Written task 1: Type the extract to read over again with no edits.

Extract to read:
New York City's abundant wildlife

Talk a walk down any city block and many are noticing that New York City is becoming increasingly more jungle than concrete.

A fuzzy squirrel digging for nuts may be photo worthy for tourists but they're the norm for New Yorkers. And so are at least 75 different species of birds in New York City alone. It's no wonder birds have made themselves home in the most interesting places. And then there's the marine life, too. Whales and dolphins have been spotted in the Rockaways. And don't forget about the coyotes. They're also making frequent appearances in the city leaving many wondering "what's going on?"

Sarah Aucoin is the director of the Urban Park Rangers. She says that improved parkland and habitat make New York City appealing to wild animals.

So far this year, there have been at least half a dozen coyote sightings in the city as well as quite a few raccoon sightings.

Aucoin says many of these species coexist with humans by scavenging in our trash.

Coyotes aren't the only ones moving into the city. There have been sightings of snowy owls, red-tailed hawks, and even bald eagles.

Dr. Mary C. Pearl, wildlife biologist and provost at CUNY's Macaulay Honors College, says it's actually a good thing the city has become more habitable for everyone.

So where are many of these animals coming from? From the wildest borough, of course: the Bronx. Pearl says because the Bronx is attached to the mainland of the United States, the animals migrate down the parkways into the city.

While it can be unnerving to come face to face with a wild animal, at times you could be witnessing history. Recently a bald eagle built a nest on Staten Island and that hasn't happened in New York City in about a century.

Written task 2: Look below for the line containing "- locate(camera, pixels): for"; from there through the line containing "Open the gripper", both lines included, please set down each line exactly and nothing else.

Dataset section:
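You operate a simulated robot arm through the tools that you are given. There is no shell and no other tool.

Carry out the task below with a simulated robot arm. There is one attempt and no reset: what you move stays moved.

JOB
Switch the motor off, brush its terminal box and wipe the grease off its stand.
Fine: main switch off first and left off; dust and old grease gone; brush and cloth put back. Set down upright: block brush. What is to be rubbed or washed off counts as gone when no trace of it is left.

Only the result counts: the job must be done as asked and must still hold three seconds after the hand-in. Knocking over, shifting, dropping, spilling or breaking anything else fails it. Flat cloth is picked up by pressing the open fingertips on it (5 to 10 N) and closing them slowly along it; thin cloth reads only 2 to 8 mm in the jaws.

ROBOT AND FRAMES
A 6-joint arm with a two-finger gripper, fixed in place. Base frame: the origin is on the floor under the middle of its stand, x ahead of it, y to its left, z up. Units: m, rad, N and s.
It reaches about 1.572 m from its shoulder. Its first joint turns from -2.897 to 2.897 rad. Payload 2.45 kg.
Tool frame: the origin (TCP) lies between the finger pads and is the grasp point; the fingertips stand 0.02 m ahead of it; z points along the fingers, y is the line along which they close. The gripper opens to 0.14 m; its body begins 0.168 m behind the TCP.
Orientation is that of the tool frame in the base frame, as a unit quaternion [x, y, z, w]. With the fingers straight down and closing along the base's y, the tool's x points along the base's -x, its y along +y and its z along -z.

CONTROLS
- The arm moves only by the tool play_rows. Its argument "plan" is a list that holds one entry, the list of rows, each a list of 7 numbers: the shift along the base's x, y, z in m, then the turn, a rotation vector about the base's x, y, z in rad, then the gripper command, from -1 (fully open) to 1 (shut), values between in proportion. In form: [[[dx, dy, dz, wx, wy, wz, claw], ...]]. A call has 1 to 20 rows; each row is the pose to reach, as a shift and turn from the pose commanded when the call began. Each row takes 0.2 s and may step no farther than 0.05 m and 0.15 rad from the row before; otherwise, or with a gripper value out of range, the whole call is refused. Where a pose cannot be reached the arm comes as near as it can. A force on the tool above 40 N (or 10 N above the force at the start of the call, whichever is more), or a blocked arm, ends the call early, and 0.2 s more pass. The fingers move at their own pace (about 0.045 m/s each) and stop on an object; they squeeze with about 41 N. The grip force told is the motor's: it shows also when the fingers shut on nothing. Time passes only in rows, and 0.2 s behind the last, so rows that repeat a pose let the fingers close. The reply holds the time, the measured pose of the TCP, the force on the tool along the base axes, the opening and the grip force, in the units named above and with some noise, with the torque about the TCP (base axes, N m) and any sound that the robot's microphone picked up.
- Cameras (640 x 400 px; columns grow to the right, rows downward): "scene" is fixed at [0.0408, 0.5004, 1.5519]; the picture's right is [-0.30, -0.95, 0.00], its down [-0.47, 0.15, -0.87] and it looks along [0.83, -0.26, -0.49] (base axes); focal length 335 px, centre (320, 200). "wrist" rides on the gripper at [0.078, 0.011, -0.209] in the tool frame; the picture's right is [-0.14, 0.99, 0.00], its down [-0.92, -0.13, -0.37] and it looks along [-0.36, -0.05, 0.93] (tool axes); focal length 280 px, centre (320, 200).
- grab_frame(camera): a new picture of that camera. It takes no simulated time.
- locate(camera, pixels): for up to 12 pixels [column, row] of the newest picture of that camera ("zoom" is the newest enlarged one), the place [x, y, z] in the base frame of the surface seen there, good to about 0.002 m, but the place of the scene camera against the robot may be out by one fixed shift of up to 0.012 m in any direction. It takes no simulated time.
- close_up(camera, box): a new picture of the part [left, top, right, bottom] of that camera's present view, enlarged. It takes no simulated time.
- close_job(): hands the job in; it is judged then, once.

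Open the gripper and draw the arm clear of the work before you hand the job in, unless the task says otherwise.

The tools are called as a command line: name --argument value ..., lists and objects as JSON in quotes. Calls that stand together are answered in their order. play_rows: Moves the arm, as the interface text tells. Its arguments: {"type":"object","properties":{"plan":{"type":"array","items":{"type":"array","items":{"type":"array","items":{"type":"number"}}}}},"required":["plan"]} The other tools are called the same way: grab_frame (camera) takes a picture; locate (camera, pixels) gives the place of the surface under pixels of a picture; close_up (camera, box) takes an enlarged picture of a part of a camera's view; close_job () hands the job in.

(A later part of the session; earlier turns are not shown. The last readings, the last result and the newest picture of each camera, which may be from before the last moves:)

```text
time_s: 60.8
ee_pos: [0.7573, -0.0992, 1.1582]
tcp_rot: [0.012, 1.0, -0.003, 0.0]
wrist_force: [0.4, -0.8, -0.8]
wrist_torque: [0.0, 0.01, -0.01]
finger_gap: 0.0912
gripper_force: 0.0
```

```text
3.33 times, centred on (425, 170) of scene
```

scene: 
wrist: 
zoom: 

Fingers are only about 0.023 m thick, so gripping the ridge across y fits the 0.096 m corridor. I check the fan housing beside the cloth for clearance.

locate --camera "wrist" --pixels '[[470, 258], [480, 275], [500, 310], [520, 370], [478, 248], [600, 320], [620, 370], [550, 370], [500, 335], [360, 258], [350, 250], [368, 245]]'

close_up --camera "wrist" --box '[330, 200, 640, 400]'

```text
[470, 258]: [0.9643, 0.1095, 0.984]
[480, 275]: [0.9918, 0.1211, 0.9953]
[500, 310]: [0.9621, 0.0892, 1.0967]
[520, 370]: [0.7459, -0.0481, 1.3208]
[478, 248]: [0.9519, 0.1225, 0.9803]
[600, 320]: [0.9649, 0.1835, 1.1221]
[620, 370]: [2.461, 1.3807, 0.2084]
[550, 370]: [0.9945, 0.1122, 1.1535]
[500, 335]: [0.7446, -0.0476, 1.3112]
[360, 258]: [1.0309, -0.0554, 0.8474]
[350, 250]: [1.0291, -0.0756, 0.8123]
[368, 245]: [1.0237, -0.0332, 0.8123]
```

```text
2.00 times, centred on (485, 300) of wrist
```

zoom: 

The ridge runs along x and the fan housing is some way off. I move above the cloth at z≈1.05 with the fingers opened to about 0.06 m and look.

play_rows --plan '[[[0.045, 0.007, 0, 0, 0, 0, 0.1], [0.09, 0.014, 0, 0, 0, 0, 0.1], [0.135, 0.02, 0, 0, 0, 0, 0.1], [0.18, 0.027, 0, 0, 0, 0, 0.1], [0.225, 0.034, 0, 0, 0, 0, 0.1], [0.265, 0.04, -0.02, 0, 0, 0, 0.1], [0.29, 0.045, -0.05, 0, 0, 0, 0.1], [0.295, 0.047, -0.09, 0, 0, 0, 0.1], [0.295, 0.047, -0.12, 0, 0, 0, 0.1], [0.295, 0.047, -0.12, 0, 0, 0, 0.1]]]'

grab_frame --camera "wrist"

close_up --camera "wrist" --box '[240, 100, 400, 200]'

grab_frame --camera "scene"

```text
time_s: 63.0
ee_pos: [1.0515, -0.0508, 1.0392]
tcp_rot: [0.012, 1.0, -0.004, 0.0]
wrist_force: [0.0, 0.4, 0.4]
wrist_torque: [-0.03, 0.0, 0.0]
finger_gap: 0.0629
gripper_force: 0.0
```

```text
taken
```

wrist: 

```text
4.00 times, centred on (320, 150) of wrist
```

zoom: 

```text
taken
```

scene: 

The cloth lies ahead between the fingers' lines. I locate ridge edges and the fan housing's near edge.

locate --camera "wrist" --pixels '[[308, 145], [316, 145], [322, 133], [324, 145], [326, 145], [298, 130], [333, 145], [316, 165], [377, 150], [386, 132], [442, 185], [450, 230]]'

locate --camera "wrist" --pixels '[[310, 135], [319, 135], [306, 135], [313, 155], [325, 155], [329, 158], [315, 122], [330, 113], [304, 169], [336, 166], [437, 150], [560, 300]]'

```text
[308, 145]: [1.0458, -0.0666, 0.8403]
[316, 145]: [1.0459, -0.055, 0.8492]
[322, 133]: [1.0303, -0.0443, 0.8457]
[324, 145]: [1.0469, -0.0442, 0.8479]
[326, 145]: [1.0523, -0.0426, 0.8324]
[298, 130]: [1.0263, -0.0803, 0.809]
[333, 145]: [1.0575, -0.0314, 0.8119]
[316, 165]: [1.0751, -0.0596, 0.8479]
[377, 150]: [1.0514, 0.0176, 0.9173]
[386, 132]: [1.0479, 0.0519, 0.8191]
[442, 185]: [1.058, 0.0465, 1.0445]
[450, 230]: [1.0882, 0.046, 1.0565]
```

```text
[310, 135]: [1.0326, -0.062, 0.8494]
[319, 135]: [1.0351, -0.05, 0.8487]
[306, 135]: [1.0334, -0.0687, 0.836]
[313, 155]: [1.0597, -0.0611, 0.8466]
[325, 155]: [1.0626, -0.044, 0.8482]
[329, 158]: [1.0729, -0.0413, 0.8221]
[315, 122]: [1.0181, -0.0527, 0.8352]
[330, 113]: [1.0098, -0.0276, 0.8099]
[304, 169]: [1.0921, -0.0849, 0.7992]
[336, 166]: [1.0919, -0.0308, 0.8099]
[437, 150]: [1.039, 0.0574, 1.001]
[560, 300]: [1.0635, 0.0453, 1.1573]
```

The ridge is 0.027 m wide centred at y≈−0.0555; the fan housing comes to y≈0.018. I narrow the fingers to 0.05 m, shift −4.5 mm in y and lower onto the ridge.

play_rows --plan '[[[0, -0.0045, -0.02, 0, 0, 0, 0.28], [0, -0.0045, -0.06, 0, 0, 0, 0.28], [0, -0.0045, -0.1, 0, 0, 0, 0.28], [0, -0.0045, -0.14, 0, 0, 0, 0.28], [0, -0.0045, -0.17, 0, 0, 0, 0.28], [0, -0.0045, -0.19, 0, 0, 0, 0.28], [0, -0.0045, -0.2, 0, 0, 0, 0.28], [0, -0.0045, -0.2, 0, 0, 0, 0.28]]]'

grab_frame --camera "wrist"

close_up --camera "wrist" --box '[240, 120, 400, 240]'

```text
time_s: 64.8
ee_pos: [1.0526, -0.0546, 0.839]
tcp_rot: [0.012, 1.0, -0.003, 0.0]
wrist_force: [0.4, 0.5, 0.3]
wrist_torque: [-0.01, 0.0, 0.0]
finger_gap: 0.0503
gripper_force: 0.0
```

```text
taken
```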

Exercise output 1:
New York City's abundant wildlife

Talk a walk down any city block and many are noticing that New York City is becoming increasingly more jungle than concrete.

A fuzzy squirrel digging for nuts may be photo worthy for tourists but they're the norm for New Yorkers. And so are at least 75 different species of birds in New York City alone. It's no wonder birds have made themselves home in the most interesting places. And then there's the marine life, too. Whales and dolphins have been spotted in the Rockaways. And don't forget about the coyotes. They're also making frequent appearances in the city leaving many wondering "what's going on?"

Sarah Aucoin is the director of the Urban Park Rangers. She says that improved parkland and habitat make New York City appealing to wild animals.

So far this year, there have been at least half a dozen coyote sightings in the city as well as quite a few raccoon sightings.

Aucoin says many of these species coexist with humans by scavenging in our trash.

Coyotes aren't the only ones moving into the city. There have been sightings of snowy owls, red-tailed hawks, and even bald eagles.

Dr. Mary C. Pearl, wildlife biologist and provost at CUNY's Macaulay Honors College, says it's actually a good thing the city has become more habitable for everyone.

So where are many of these animals coming from? From the wildest borough, of course: the Bronx. Pearl says because the Bronx is attached to the mainland of the United States, the animals migrate down the parkways into the city.

While it can be unnerving to come face to face with a wild animal, at times you could be witnessing history. Recently a bald eagle built a nest on Staten Island and that hasn't happened in New York City in about a century.

Exercise output 2:
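- locate(camera, pixels): for up to 12 pixels [column, row] of the newest picture of that camera ("zoom" is the newest enlarged one), the place [x, y, z] in the base frame of the surface seen there, good to about 0.002 m, but the place of the scene camera against the robot may be out by one fixed shift of up to 0.012 m in any direction. It takes no simulated time.
- close_up(camera, box): a new picture of the part [left, top, right, bottom] of that camera's present view, enlarged. It takes no simulated time.
- close_job(): hands the job in; it is judged then, once.

Open the gripper and draw the arm clear of the work before you hand the job in, unless the task says otherwise.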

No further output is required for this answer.